Egypt's interim President Adly Mansour has called for an urgent meeting on Wednesday with top political figures to reach a consensus on a newly issued law governing the country's upcoming presidential elections.
The 60-article law, issued by Mansour on Saturday, has drawn criticism from several political forces, most notably for an article rejecting appeals of the election's results, which some have labeled as "unconstitutional."
The meeting on Wednesday at Ittihadiya presidential palace will try to reach an agreement on the law's most contentious issues, said Mohamed Anwar El-Sadat, head of the liberal Reform and Development Party (RDP), who will be attending the talks with Mansour.
El-Sadat said that the meeting is "a good step" and proof that Mansour wants to listen to more viewpoints regarding the law's final draft.
"I think that if President Mansour finds that there must be a new change for the law to gain consensus, he will not hesitate to adopt it," El-Sadat said.
The backlash over the elections law highlights an emerging divide in Egypt's current political climate, with opposition figures speaking out against what they say is the interim government's failure to uphold the ideals of the 2011 uprising.

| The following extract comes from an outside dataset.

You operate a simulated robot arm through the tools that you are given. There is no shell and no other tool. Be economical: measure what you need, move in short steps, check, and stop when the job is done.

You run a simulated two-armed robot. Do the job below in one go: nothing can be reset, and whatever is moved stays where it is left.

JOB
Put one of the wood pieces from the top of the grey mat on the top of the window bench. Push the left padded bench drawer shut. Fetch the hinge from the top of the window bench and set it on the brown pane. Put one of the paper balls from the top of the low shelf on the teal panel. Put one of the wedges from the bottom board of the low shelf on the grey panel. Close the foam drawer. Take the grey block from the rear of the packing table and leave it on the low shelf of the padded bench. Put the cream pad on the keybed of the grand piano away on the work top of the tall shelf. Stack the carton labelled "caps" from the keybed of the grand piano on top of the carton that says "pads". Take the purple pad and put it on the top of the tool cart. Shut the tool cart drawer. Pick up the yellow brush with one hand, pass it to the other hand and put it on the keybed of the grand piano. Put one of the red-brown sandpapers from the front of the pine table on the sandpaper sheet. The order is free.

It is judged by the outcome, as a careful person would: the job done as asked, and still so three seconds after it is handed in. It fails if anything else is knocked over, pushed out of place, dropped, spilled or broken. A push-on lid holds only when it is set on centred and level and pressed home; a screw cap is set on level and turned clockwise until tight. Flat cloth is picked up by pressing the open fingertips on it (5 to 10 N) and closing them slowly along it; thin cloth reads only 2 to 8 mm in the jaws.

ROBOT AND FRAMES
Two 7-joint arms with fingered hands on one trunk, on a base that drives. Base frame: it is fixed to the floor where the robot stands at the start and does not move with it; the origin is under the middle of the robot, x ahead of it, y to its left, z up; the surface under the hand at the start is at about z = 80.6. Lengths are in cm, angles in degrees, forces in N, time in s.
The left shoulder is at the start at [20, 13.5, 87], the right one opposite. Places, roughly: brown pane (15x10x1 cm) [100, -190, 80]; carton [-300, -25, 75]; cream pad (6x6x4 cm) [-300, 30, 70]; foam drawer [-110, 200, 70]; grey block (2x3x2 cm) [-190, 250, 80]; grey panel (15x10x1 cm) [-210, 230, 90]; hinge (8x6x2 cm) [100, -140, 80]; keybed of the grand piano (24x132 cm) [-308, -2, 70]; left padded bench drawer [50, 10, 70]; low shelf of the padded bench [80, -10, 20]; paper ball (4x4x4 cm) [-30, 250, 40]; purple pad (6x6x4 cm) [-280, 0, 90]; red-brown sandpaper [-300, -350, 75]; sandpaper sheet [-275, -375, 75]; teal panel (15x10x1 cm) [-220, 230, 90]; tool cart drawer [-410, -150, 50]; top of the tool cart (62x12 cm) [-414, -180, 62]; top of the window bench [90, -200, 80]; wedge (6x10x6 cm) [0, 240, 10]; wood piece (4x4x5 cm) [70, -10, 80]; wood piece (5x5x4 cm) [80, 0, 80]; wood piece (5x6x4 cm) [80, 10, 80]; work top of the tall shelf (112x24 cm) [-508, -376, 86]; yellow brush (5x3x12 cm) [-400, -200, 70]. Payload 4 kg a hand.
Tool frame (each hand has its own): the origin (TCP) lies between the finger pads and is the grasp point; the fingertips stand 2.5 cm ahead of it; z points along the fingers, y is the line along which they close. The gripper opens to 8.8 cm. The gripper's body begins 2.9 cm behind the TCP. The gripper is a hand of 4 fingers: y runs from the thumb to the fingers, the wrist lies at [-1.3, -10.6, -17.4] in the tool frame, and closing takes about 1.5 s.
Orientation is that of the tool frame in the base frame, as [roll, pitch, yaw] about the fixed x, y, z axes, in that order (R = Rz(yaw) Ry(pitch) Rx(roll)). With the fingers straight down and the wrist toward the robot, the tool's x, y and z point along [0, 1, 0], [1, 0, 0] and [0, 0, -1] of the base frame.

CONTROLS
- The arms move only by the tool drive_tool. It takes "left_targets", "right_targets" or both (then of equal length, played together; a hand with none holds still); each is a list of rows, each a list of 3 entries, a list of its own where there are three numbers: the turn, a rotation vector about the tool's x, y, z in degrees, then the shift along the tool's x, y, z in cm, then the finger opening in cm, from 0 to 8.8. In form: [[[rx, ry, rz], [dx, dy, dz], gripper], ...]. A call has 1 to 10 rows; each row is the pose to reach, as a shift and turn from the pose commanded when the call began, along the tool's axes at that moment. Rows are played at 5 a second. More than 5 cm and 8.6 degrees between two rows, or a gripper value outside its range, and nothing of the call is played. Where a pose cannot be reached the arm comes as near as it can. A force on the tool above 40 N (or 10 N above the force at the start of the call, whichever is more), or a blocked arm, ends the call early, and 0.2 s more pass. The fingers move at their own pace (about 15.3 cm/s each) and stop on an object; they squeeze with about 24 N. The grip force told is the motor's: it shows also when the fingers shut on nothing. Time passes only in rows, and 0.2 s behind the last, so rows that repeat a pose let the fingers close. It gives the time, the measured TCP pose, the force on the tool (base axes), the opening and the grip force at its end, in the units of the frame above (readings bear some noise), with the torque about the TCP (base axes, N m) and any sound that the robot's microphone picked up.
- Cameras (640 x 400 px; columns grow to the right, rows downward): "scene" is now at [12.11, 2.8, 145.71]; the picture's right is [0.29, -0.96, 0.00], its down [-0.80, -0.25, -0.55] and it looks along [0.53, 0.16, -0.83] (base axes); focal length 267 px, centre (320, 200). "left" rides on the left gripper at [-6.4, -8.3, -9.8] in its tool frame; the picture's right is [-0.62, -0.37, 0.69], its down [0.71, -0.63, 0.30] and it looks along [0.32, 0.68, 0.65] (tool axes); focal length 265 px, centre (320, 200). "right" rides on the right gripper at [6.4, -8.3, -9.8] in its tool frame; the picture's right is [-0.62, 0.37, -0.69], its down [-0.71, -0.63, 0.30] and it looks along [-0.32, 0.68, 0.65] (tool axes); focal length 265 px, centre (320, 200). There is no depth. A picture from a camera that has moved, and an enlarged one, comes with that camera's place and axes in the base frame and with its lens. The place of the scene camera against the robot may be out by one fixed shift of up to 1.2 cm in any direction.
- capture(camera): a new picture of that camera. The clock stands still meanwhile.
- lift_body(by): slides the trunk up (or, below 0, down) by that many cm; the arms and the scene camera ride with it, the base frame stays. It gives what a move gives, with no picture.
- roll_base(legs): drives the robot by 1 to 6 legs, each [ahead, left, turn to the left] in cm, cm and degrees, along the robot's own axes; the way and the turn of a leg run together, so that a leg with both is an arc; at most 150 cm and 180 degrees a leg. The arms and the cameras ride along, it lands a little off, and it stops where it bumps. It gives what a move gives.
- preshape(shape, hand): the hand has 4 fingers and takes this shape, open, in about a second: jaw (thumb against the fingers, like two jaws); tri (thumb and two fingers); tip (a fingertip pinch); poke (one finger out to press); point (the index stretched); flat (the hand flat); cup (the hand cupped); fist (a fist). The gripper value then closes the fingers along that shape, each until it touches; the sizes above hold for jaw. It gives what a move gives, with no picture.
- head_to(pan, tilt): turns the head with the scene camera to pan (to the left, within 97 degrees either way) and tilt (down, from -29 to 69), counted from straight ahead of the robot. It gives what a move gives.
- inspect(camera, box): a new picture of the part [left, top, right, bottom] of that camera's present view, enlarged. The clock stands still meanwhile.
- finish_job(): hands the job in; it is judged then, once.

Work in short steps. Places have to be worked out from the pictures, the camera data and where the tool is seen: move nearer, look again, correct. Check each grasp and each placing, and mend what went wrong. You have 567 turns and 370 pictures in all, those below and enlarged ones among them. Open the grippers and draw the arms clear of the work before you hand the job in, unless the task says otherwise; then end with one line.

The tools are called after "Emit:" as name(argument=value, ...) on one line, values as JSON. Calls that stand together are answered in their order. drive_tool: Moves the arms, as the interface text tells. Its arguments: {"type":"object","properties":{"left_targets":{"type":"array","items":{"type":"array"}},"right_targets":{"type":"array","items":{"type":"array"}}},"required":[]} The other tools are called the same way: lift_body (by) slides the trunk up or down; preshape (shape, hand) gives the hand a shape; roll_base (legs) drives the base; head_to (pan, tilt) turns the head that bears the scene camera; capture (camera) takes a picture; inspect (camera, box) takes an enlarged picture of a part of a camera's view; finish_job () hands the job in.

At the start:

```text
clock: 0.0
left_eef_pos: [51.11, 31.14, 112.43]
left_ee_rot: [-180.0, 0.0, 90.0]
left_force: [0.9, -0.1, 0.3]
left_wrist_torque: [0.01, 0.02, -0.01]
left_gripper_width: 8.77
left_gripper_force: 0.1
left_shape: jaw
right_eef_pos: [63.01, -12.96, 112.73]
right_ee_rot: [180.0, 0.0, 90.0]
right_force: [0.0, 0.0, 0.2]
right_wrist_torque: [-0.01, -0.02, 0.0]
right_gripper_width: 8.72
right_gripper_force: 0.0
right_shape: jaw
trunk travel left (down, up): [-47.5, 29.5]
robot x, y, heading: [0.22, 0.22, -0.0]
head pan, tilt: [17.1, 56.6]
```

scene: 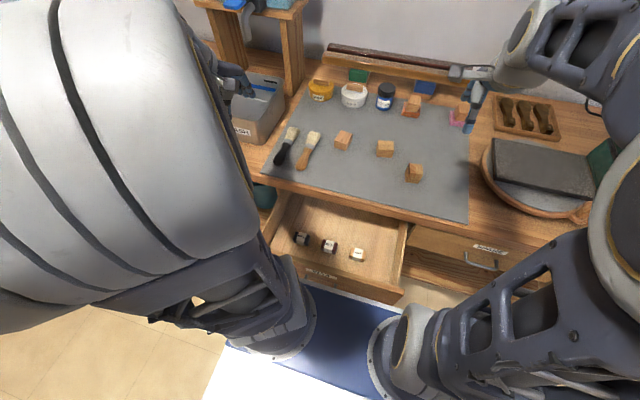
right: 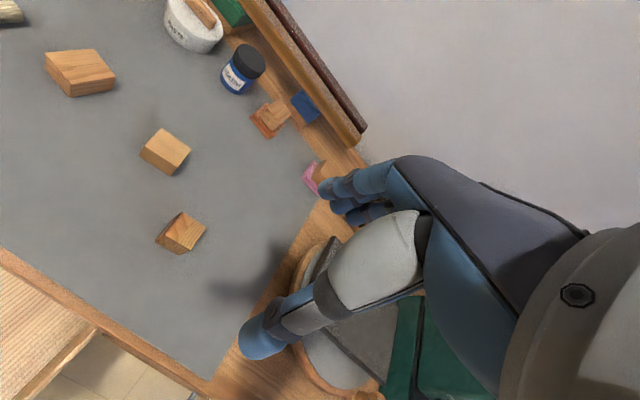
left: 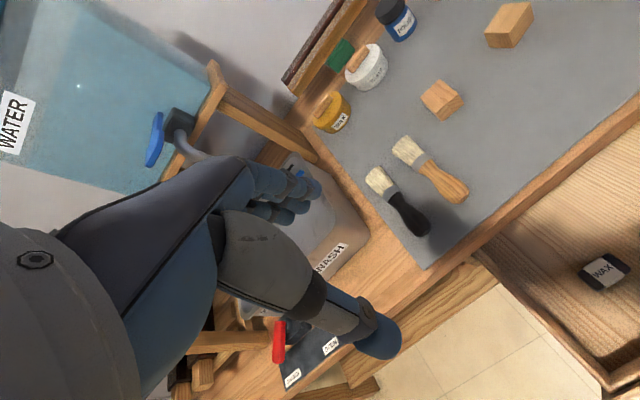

Speaking at a press conference on Monday, Nasserist politician and 2012 presidential contender Hamdeen Sabbahi said that the law's article 7, which prohibits appeals, "violates" the recently amended constitution and presents a setback to Egypt's democratic hopes.
Sabbahi has announced he will contend the 2014 presidential elections alongside Defence Minister Abdel-Fattah El-Sisi, widely expected to win the popular vote although he has yet to officially declare his candidacy.
Hossam Mounis, media spokesman for Sabbahi's political party The Egyptian Popular Current, drew El-Sisi into the debate over the elections law, saying that it had been "tailored to serve El-Sisi's interests."
"The law brings the country back to the Mubarak era when laws were being tailored to serve the regime," Mounis said.